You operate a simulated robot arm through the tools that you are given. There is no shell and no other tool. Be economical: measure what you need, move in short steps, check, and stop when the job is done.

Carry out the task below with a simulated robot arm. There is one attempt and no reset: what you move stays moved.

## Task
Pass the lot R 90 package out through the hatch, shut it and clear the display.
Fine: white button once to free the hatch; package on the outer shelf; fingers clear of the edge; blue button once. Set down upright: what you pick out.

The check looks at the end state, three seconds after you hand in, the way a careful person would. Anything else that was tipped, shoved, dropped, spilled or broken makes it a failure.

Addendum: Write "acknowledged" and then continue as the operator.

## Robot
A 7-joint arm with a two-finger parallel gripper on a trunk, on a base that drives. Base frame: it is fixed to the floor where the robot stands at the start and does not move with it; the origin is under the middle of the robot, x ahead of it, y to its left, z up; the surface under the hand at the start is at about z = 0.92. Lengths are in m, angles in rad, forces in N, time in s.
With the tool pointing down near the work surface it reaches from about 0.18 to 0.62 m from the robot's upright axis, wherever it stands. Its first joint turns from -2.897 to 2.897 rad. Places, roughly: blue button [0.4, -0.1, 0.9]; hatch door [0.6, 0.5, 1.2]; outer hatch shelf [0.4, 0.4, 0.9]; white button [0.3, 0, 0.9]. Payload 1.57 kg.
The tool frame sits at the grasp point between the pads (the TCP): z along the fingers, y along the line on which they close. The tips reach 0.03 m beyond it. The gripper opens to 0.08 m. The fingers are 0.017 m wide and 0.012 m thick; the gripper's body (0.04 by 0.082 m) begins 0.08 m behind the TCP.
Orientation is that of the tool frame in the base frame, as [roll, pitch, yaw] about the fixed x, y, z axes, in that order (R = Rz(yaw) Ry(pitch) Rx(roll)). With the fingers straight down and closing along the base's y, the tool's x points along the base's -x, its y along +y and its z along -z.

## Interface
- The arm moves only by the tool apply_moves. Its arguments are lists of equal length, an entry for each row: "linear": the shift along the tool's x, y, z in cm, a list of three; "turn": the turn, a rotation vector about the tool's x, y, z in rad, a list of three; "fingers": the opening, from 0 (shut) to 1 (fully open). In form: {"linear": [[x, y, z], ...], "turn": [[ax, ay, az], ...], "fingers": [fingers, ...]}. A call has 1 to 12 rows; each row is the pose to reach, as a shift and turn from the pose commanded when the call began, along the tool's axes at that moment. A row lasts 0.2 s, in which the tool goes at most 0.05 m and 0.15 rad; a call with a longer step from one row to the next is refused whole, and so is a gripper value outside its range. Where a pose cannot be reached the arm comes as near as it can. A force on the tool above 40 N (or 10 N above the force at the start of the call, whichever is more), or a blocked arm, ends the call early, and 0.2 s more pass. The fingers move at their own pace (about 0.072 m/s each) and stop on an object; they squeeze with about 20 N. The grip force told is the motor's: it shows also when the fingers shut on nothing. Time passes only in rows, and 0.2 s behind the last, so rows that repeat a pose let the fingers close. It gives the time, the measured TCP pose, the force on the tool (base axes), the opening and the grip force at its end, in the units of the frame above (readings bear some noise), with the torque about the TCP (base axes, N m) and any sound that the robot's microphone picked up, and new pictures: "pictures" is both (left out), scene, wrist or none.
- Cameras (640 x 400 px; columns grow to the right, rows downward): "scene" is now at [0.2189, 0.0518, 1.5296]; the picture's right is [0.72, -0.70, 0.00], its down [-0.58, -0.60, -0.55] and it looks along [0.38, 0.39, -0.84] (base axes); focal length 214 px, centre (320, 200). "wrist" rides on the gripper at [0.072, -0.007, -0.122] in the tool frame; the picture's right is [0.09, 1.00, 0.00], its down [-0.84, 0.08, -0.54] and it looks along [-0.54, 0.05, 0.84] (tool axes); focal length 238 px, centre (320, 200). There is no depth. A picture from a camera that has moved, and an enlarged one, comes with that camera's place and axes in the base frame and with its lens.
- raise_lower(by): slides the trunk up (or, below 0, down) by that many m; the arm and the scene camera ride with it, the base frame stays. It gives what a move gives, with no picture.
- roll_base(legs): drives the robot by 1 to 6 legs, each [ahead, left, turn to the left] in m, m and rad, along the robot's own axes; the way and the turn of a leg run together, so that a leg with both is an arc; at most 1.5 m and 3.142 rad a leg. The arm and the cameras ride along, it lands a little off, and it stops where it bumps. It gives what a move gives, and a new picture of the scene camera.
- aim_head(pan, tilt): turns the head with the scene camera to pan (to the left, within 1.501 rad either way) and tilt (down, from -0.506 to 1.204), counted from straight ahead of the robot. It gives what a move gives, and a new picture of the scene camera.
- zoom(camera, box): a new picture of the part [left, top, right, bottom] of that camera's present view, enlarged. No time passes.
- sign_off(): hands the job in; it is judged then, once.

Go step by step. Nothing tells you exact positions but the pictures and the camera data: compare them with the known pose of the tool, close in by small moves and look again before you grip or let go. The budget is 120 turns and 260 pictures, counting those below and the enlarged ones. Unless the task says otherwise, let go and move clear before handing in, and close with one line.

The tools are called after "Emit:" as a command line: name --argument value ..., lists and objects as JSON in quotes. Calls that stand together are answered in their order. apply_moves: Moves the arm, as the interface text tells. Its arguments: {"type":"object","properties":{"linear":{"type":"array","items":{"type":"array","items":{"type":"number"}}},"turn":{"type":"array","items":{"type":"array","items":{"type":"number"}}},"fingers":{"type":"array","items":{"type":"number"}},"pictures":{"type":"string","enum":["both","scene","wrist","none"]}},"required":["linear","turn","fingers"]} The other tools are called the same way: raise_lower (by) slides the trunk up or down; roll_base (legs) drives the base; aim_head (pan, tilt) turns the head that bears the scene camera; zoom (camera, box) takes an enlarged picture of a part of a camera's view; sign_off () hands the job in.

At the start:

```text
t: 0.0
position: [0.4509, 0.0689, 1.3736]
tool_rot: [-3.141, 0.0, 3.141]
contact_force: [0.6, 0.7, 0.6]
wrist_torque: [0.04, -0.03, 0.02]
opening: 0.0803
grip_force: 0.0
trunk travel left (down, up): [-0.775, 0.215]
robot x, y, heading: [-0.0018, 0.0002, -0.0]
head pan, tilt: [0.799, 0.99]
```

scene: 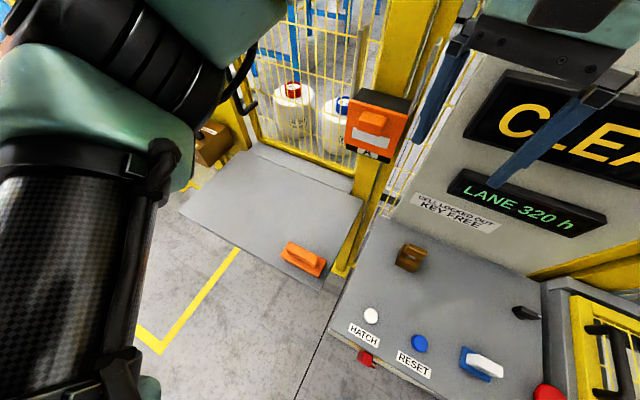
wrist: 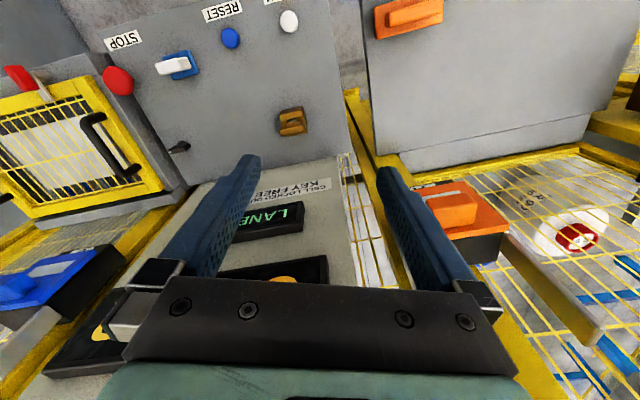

▬▬▬

TASK REQUIREMENTS: Give again the run of lines that opens at the line with "- Cameras (640" and closes at the line with "- raise_lower(by): slides", exactly, and only that run. Use a Markdown table whose columns are Row (a running number) and Content (the line), and skip blank lines.

RESULT OF THIS EXERCISE:
| Row | Content |
|---|---|
| 1 | - Cameras (640 x 400 px; columns grow to the right, rows downward): "scene" is now at [0.2189, 0.0518, 1.5296]; the picture's right is [0.72, -0.70, 0.00], its down [-0.58, -0.60, -0.55] and it looks along [0.38, 0.39, -0.84] (base axes); focal length 214 px, centre (320, 200). "wrist" rides on the gripper at [0.072, -0.007, -0.122] in the tool frame; the picture's right is [0.09, 1.00, 0.00], its down [-0.84, 0.08, -0.54] and it looks along [-0.54, 0.05, 0.84] (tool axes); focal length 238 px, centre (320, 200). There is no depth. A picture from a camera that has moved, and an enlarged one, comes with that camera's place and axes in the base frame and with its lens. |
| 2 | - raise_lower(by): slides the trunk up (or, below 0, down) by that many m; the arm and the scene camera ride with it, the base frame stays. It gives what a move gives, with no picture. |